[Stated exercise A]
Write out the document text from "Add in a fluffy" to "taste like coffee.", both included.
[Stated exercise B]
Write what comes next in the document text.

[Dataset extract]
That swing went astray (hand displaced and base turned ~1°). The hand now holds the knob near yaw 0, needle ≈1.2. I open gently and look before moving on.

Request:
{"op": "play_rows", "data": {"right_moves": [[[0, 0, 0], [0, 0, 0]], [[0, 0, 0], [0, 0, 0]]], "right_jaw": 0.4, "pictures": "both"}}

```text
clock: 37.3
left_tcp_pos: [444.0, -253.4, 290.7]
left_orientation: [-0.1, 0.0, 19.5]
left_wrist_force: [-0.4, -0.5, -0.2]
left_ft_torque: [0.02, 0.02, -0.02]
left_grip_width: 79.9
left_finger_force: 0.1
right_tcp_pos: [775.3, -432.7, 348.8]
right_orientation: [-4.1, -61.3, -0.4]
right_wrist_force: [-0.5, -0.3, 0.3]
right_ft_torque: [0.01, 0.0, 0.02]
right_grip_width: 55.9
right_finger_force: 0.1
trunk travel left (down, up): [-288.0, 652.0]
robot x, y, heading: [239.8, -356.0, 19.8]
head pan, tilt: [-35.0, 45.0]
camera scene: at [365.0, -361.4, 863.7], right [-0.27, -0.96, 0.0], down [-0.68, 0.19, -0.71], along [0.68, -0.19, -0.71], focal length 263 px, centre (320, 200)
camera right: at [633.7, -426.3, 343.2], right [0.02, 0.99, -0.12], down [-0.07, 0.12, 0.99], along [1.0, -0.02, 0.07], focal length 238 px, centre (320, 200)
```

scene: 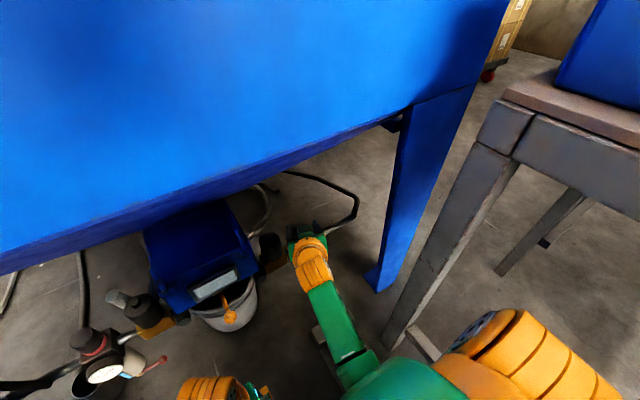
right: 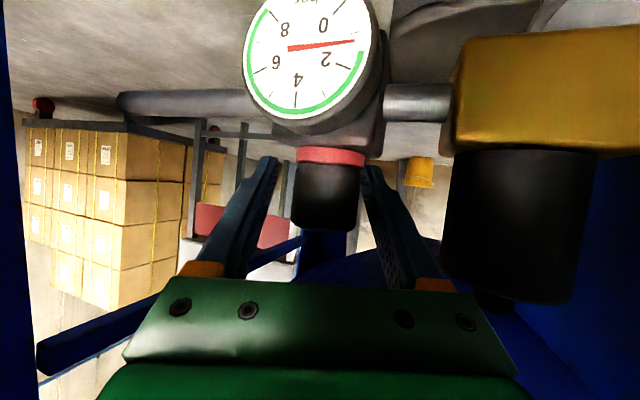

[Document text]
Chocolate Peppermint Cheesecake Cake – Double chocolate layer cake with creamy cheesecake center and peppermint frosting! This rich dessert is sure to steal the show at your holiday celebration!

Love chocolate and peppermint? Try our delicious Chocolate Peppermint Biscotti recipe with your morning cup of coffee! Or give these easy Chocolate Peppermint Grahams a try for a tasty no bake treat.

Slice of cake with chocolate layers surrpounding cheesecake and iced with peppermint frosting.

The Ultimate Holiday Cake

I have a new love in my life. It comes in the form of cheesecake cakes.

Seriously. I first fell in love when I made a pumpkin cheesecake cake. Now I’ve made a new version for Christmas.

Believe me. There is NOTHING like this dessert. It has layers of rich chocolate cake surrounding a thick creamy cheesecake filling.

Two cakes in one? Yes, please!

Add in a fluffy buttercream frosting flecked with crunchy peppermint candies and you have the ultimate holiday dessert. A slice of this is the best way to celebrate the most festive time of the year.

Ingredient Notes

Ingredients needed to make chocolate peppermint cheesecake cake.

The recipe starts with a rich dark chocolate cake. You’ll also need to plan ahead to make the cheesecake layer ahead of time.

  • Cocoa powder- The dark chocolate cocoa powder makes the cake layer extra rich and chocolate-y. If needed, you can swap it for regular unsweetened cocoa.
  • Coffee – Cooled brewed coffee is the other secret to getting the deepest chocolate flavor in the cake. Make a little extra with your morning pot and set it aside to cool until you’re ready to bake the cake. And no, the cake will NOT taste like coffee.
  • Andes peppermint crunch baking pieces – Folding these into the cheesecake layer and the frosting makes the peppermint flavor shine. You’ll see I use these candies in our peppermint cheesecakes too! Avoid crushed candy canes as it will create an entirely different texture.

You’ll need to soften the butter and cream cheese to make a creamy frosting. Use our tips and tricks on how to soften butter quickly!

Step by Step Instructions

Step by step photos showing how to make chocolate cheesecake cake.

Yes this cake takes a little more time and effort than some Christmas desserts. The results are more than worth it!

STEP 1. Chocolate cake layers

You’ll need two 9-inch layers of chocolate cake. Freeze until ready to use or while you make the cheesecake layer.

STEP 2. The cheesecake layer

Adding a pan of water to the oven (but not necessarily putting the cheesecake IN the pan) still gives the same moist atmosphere this cheesecake needs to create a perfect texture.

When cooled, transfer entire springform pan into the freezer for several hours or overnight. Then, remove cheesecake and wrap in plastic wrap and return to freezer until you’re ready to use.

STEP 3. Crumb coating of frosting

You’ll need to create a crumb coating on the assembled cake. This provides a nice base to spread the chunky peppermint frosting over.

STEP 4. Frost

Frost entire cake with peppermint buttercream frosting. Add extra andes peppermints on top.

[Written reply A]
Add in a fluffy buttercream frosting flecked with crunchy peppermint candies and you have the ultimate holiday dessert. A slice of this is the best way to celebrate the most festive time of the year.

Ingredient Notes

Ingredients needed to make chocolate peppermint cheesecake cake.

The recipe starts with a rich dark chocolate cake. You’ll also need to plan ahead to make the cheesecake layer ahead of time.

  • Cocoa powder- The dark chocolate cocoa powder makes the cake layer extra rich and chocolate-y. If needed, you can swap it for regular unsweetened cocoa.
  • Coffee – Cooled brewed coffee is the other secret to getting the deepest chocolate flavor in the cake. Make a little extra with your morning pot and set it aside to cool until you’re ready to bake the cake. And no, the cake will NOT taste like coffee.

[Written reply B]
Slice of chocolate peppermint cheesecake cake on a white plate with a fork taking a bite.

Recipe FAQs

Can you make a cheesecake cake ahead of time?

Make the Chocolate Cake layer, then wrap in plastic wrap and foil and freeze. Additionally, you can make the cheesecake layer ahead of time and freeze. Then, when you’re ready to serve the cake, put everything together, top with the frosting and you have an incredible homemade cake without much effort. This cake can also be fully made and assembled up to the day before.

How do you store a Cheesecake cake?

Store your cheesecake cake in the fridge tightly covered, then let stand at room temperature for at least 15 minutes before slicing and serving. Garnish with more crushed peppermint candies or candy canes if desired.

What do I do if my cheesecake cracks?

Nothing. If your cheesecake cracks, it’s okay. You can still use it between the cake layers, nobody will know!

Chocolate cake covered in peppermint andes candies.

More Cheesecake Cake Recipes

Love cheesecake cakes? Here are a few of our favorite versions!

Salted Caramel Cheesecake Cake– two layers of chocolate cake, with creamy caramel buttercream frosting and a layer of cheesecake in the center!

Red Velvet Cheesecake Cake– two layers of red velvet cake with cream cheese frosting.

Eggnog Cheesecake Cake– the ultimate holiday dessert. From scratch spice cake with creamy eggnog cheesecake filling and frosted with homemade eggnog buttercream.

More Cake Recipes

Yield: serves 16

Chocolate Peppermint Cheesecake Cake

Prep Time 30 minutes
Cook Time 1 hour 30 minutes
Additional Time 2 hours
Total Time 4 hours

Chocolate Peppermint Cheesecake Cake - Double chocolate layer cake with creamy cheesecake center and peppermint frosting! This rich dessert is sure to steal the show at your holiday celebration!

Ingredients

For the Chocolate Cake Layers:

  • 1 ¾ cup all-purpose flour
  • ½ cup unsweetened dark chocolate cocoa powder
  • ½ teaspoon kosher salt
  • 1 teaspoon baking soda
  • ½ teaspoon baking powder
  • ½ cup brewed coffee, cooled
  • ½ cup whole milk
  • ½ cup unsalted butter, softened
  • 1 ½ cup granulated sugar
  • 2 large eggs

For the Cheesecake Layer:

  • 2 package (8 ounce each) cream cheese, softened
  • ⅔ cup granulated sugar
  • pinch of salt
  • 2 large eggs
  • ¼ cup sour cream
  • ⅓ cup heavy whipping cream
  • ½ teaspoon peppermint extract
  • ½ cup Andes Peppermint Crunch baking chips

For the Frosting:

  • 1 cup unsalted butter, softened
  • 5 cups powdered sugar
  • ½ cup heavy whipping cream
  • 1 cup Andes Peppermint Crunch baking chips

Instructions

For the Cakes:

  1. In a small bowl, mix flour, cocoa, salt, baking soda and baking powder. Set aside.
  2. In a measuring cup, mix together cooled coffee and milk. Set aside.
  3. Grease 2- 9inch round baking pans and line the bottom with parchment paper. Set aside.
  4. IN mixer, beat butter and sugar for 5 minutes, until smooth. Add eggs, one at a time. Slowly add in dry ingredients alternating with the coffee and milk mixture, about 3 additions of each.
  5. Pour cake batter evenly into the 2 prepared pans.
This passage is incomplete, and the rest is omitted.